No se han realizado arrestos pero, según personas cercanas al asunto, la investigación se centra en los pagos entre Aoki y la consultoría de Takahashi y las denuncias de que estos constituyeron sobornos para asegurar el patrocinio del fabricante de trajes. Takahashi no pudo ser contactado de inmediato para hacer comentarios, pero ha negado las acusaciones a los medios japoneses.
El detalle tendrá una gran importancia si los fiscales toman medidas adicionales o cuando lo hagan. Pero el riesgo más inmediato es que el legado más visible de Tokio 2020 puede ser una exposición prolongada en los tribunales de la venalidad y la mugre que, incluso sin pruebas contundentes, muchos ya suponen que giran en torno a estos proyectos.
El segundo problema radica en el simplista encogimiento de hombros organizacional que acompaña al cálculo final de lo que cuestan los Juegos. Los documentos publicados festejan la camaradería y el coraje, pero eluden un sobrecosto mayor que el producto interno bruto individual de aproximadamente 40 países que enviaron equipos a Tokio. No se trata solo de que la cifra de 1,42 billones de yenes (13.000 millones de dólares al tipo de cambio de 2021) anunciada en junio fuera enorme, sino que llegó a casi el doble del nivel que Tokio estimó al hacer la oferta para los Juegos, una escala de discrepancia que ahora parece normal para estos eventos.
La implicación es que el negocio de albergar los Juegos obliga a los gobiernos a una autohumillación ritual. Si saben que la cotización de la oferta es una subestimación absurda del costo probable, están atrapados en la deshonestidad; si no saben, se ven incompetentes. Y si, a medida que el costo supera el presupuesto en muescas de miles de millones de dólares, no tienen forma de detener el flujo financiero, deben admitir que han cedido un grado de soberanía al voleibol de playa, al waterpolo y a la organización cuyos poderes parecen inexorables.
Pero el tercer problema, y el más inquietante, es que Japón ahora parece decidido a hacerlo todo de nuevo.

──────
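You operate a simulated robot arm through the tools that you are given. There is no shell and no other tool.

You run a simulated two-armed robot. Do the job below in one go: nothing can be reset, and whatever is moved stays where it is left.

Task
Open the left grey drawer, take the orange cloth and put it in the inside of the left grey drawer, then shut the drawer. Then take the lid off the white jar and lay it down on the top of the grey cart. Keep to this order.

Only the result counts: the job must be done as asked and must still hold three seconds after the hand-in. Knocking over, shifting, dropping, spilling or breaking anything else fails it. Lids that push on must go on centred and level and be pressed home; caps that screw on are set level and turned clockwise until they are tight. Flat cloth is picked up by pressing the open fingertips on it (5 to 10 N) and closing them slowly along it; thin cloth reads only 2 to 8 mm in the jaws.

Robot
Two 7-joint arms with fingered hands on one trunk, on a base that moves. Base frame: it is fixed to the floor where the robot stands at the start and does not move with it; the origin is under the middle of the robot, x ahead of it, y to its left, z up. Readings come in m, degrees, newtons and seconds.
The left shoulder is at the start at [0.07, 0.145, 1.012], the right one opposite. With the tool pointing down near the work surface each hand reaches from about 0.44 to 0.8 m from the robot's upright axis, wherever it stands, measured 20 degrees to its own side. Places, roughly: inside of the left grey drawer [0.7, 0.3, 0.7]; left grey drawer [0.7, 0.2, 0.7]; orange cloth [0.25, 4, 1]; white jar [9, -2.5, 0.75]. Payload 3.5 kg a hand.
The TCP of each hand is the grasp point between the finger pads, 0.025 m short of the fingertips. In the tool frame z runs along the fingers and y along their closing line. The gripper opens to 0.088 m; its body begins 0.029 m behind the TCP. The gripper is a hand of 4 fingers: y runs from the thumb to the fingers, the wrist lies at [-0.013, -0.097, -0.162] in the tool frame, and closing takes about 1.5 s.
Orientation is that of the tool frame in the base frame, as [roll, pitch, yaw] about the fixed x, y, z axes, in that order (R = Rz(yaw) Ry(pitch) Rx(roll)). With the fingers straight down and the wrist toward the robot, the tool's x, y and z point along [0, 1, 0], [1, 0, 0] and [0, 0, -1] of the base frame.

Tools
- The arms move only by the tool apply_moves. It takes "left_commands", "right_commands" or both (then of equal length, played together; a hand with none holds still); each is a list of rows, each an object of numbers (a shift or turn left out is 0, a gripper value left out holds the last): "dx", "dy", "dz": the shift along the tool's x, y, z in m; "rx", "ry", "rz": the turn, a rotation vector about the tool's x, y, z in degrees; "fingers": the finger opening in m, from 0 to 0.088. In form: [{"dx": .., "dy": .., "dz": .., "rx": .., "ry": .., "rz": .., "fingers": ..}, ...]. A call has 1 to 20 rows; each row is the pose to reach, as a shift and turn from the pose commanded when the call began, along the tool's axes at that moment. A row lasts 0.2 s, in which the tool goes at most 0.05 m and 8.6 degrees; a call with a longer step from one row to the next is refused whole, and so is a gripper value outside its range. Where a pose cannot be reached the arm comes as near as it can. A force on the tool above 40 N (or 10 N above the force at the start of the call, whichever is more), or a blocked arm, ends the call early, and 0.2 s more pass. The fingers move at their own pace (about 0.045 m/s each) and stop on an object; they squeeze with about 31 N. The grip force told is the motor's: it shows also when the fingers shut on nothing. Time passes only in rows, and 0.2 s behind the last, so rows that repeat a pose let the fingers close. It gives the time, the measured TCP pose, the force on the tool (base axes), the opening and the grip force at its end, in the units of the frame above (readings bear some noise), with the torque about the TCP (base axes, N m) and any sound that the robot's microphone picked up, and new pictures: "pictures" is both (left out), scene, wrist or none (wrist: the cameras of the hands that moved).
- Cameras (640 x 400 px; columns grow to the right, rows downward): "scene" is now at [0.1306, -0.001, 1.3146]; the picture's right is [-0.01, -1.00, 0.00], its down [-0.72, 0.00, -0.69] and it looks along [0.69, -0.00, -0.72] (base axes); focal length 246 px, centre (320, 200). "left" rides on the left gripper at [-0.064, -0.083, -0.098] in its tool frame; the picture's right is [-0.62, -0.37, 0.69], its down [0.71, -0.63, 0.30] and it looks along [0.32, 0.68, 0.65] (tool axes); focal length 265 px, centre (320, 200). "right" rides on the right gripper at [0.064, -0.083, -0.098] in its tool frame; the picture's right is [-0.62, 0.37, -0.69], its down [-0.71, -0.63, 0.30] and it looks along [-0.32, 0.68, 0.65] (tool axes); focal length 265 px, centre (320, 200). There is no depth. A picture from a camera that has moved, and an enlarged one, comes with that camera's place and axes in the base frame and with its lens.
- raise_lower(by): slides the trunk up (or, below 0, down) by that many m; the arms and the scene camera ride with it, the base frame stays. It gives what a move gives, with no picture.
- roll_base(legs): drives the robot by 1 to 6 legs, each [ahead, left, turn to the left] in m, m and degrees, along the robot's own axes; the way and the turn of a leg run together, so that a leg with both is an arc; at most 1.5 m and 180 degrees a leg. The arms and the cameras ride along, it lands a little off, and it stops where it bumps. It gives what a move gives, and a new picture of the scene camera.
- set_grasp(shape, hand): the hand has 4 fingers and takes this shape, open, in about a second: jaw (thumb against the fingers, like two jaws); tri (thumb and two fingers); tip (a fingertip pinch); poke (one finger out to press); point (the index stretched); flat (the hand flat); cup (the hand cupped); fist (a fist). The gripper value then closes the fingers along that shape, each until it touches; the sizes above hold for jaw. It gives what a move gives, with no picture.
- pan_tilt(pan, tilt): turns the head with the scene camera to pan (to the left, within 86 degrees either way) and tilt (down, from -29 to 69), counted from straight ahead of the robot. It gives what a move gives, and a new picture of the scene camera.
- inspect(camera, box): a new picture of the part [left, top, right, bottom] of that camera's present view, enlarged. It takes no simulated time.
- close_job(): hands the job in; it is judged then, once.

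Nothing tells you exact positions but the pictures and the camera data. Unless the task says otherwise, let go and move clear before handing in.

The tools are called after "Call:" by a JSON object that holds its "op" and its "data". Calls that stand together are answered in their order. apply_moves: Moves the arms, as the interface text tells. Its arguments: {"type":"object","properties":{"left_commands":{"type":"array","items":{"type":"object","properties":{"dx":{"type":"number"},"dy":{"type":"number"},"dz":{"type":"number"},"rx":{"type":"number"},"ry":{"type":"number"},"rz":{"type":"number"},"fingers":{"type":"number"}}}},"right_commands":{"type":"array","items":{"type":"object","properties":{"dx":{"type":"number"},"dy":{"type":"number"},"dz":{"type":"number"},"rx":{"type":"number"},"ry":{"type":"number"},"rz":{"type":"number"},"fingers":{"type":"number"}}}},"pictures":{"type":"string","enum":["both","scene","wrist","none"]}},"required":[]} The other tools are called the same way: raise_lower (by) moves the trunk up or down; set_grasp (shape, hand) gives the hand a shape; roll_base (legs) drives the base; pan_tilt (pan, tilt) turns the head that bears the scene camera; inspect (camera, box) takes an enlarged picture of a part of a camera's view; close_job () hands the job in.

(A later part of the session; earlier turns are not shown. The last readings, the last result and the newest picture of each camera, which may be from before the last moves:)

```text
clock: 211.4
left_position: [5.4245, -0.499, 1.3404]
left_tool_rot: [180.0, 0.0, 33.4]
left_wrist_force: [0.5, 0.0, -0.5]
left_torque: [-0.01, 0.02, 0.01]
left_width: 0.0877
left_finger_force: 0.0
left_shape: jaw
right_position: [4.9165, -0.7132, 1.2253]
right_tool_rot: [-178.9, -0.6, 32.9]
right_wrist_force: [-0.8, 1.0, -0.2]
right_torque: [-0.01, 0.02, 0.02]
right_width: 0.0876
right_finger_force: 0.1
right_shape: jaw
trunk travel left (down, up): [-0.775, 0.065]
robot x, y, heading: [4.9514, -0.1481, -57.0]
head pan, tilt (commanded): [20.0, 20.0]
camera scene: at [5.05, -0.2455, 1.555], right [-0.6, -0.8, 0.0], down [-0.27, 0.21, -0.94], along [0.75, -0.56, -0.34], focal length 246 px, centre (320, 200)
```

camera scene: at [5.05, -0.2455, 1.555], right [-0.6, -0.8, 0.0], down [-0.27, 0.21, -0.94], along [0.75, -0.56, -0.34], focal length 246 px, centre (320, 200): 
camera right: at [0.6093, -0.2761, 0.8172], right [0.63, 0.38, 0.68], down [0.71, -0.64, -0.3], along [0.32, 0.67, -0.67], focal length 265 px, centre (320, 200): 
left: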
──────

La ciudad de Sapporo planea presentar una candidatura para los Juegos Olímpicos de Invierno de 2030 y, por lo tanto, arrastrar a Japón de nuevo a la refriega. Como medida de esta resolución, a principios de junio, la legislatura de la ciudad de Sapporo rechazó una propuesta que habría permitido un referéndum sobre la licitación o no. Los funcionarios locales afirman que tienen un sólido apoyo público, pero han evitado cuidadosamente el tipo de voto que, en todo el mundo, puede correr el riesgo de encontrar una mayoría en contra de organizar los Juegos.
Dejemos de lado las lecciones aparentemente no aprendidas de los últimos años y el aún significativo déficit de confianza con el público japonés en lo que respecta a los Juegos Olímpicos. El entusiasmo de Japón por organizar estos eventos se parece menos a la generosidad natural, a un incentivo económico oa un paso al frente a medida que más ciudades deciden no participar. En cambio, es una adicción incurable al Gran Momento, mezclada con una incapacidad para recordar el dolor requerido para que sigan viniendo.